CGD convened the 10th Birdsall House Conference on gender equality with the theme of “Beyond the Backlash: Charting a New Course for Women and Work in a Changing Global Economy” to chart a path toward future progress amid growing challenges. Here’s what emerged as key to creating a bulwark against these headwinds.
Reconstruct the foundation for progress, with care as the cornerstone
The most transformative shift required for gender equality is centering care work. In her keynote address on Gender and the Care Economy in the Developing World, Nancy Folbre articulated a fundamental reorientation: care work must be recognized as both an economic input and a social output. Her call for “less artificial intelligence and more care intelligence” underscores the importance of redefining the metrics by which we measure progress.
This shift reveals how deeply our current economic architecture disadvantages women. When we treat human capabilities to realize our full potential as mere inputs into GDP, rather than as the ultimate goal of development, we systematically undervalue care work, distort policy priorities, and perpetuate inequality across employment, public finance, and beyond. Putting care at the center—not as a women’s issue but as an economic and social foundation—creates a solid basis for progress.

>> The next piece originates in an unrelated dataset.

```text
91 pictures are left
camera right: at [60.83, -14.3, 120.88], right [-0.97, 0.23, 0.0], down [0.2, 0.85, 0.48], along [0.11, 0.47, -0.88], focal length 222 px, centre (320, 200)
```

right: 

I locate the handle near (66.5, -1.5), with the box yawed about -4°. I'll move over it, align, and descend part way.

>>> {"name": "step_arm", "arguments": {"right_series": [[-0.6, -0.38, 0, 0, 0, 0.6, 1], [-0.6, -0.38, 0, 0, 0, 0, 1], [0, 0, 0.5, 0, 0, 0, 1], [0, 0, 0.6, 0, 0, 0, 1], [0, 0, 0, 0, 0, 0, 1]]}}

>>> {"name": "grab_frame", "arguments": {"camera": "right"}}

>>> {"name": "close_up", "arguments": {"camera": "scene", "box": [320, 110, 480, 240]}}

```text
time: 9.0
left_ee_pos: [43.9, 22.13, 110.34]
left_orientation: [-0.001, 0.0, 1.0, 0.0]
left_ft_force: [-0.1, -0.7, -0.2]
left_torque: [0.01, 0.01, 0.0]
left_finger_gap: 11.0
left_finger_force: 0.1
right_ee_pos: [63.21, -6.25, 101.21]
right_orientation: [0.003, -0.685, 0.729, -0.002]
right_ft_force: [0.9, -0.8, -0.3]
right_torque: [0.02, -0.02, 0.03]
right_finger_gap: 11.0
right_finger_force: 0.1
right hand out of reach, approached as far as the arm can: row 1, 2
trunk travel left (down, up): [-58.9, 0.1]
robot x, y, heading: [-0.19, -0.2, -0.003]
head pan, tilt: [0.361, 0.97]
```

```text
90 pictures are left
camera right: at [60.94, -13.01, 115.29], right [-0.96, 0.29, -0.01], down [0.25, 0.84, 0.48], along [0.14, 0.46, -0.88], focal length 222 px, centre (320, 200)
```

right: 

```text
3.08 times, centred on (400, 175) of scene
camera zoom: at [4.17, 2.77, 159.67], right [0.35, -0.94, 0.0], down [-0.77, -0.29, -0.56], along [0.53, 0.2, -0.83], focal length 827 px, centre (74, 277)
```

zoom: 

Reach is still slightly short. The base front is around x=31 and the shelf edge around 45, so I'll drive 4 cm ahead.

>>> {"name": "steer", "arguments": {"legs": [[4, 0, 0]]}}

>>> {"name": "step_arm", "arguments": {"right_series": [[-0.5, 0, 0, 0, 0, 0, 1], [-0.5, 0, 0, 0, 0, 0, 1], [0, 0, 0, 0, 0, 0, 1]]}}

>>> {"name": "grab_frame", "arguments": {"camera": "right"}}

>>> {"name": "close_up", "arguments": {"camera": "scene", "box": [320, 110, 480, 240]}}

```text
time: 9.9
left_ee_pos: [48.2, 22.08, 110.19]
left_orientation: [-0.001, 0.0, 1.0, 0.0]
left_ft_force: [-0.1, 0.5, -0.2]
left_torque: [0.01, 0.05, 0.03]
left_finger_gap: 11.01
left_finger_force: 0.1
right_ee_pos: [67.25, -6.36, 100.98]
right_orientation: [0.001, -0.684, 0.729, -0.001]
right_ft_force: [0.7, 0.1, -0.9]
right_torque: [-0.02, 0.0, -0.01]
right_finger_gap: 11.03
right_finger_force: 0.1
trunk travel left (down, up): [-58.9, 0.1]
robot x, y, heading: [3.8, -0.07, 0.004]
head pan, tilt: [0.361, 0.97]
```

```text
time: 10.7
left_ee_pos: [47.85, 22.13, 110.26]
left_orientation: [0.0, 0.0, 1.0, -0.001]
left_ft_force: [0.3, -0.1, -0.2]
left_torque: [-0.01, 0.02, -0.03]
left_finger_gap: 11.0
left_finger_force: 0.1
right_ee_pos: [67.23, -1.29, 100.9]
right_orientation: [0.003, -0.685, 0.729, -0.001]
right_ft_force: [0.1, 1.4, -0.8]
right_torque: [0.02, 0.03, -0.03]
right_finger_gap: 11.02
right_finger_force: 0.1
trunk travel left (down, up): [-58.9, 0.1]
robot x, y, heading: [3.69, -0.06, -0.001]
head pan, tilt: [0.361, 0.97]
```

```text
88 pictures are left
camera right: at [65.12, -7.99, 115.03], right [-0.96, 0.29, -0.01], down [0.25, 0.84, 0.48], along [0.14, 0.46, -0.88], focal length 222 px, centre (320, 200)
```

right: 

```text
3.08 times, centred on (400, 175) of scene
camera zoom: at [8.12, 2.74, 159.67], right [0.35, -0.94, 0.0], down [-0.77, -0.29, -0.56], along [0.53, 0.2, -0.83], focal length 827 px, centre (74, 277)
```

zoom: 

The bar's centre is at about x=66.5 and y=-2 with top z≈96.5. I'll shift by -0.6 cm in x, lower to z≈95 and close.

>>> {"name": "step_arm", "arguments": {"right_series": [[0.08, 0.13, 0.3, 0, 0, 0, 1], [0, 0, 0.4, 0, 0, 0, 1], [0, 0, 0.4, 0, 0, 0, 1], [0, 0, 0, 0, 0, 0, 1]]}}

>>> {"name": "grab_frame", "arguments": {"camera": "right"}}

Build on evidence to fortify impact with constrained resources
With this foundation in place, we must leverage what we know works. The conference’s session on understanding and overcoming barriers to women’s paid work included a set of reviews synthesizing evidence on effective interventions. I presented on domestic drudgery, Rachel Cassidy on access to capital, Manuel Contreras Urbina on violence against women, and Rachael Pierotti on the role of men. A growing body of related research examines other barriers to women’s paid work. This evidence base provides an informative blueprint in an era of funding cuts.
As Charles Kenny documented, the Trump administration’s aid, migration, and trade policies in 2025 disproportionately harmed women. The latest PHFFA regulations will likely intensify this impact. When resources shrink, the imperative to invest in proven, evidence-based interventions intensifies. Identifying and addressing persistent knowledge gaps also becomes critical.
Connect micro-interventions to macro-transformation
Evidence alone, however, is insufficient without systemic change. The conference’s session on fostering inclusive labor markets made clear that bridging gender gaps requires simultaneous interventions at multiple scales. Anukriti presented work exploring the scope for digital technology to overcome women’s job search barriers in India, which suggested potential complementarity between micro-level initiatives and macro-level reforms. At a macro-level, Caren Grown showed how rethinking fiscal policy—linking tax and spending reforms—can create gender-equitable economies. Gaurav Chiplunkar showed that falling gender barriers can account for over a quarter of global economic growth over the last 50 years, making gender equality not a social issue but a macro-critical economic imperative. Katie Auth’s call to shift the “women and energy” conversation from focusing on rural household electrification to reliable power for businesses underscores how infrastructure shapes employment opportunities, particularly for women.
Taking a multi-level approach recognizes that individual women’s economic inclusion depends on structural conditions: fiscal policy, infrastructure, and the broader economic environment.
Strategically innovate to surmount coordinated opposition
The conference’s closing panel confronted the reality that progress towards gender equality has sparked a coordinated and well-funded global anti-rights movement. As Geeta Rao Gupta observed, “we have been out-networked, out-messaged, out-financed, and out-coordinated” by actors who have co-opted feminist movement-building tactics.
Yet, acknowledging this reality creates space for strategic innovation. Stephanie Oula reminded us that the Beijing milestone demonstrated “transformative progress is possible within the span of a generation.” Sarah Iqbal noted “a sense of optimism and resilience” in Africa, driven by youth-led activism, stronger local ownership, and emerging sustainable financing models. These examples point toward concrete strategies: rebuilding cross-sector coalitions, revitalizing multilateral engagement, investing directly in local organizations, and reframing narratives.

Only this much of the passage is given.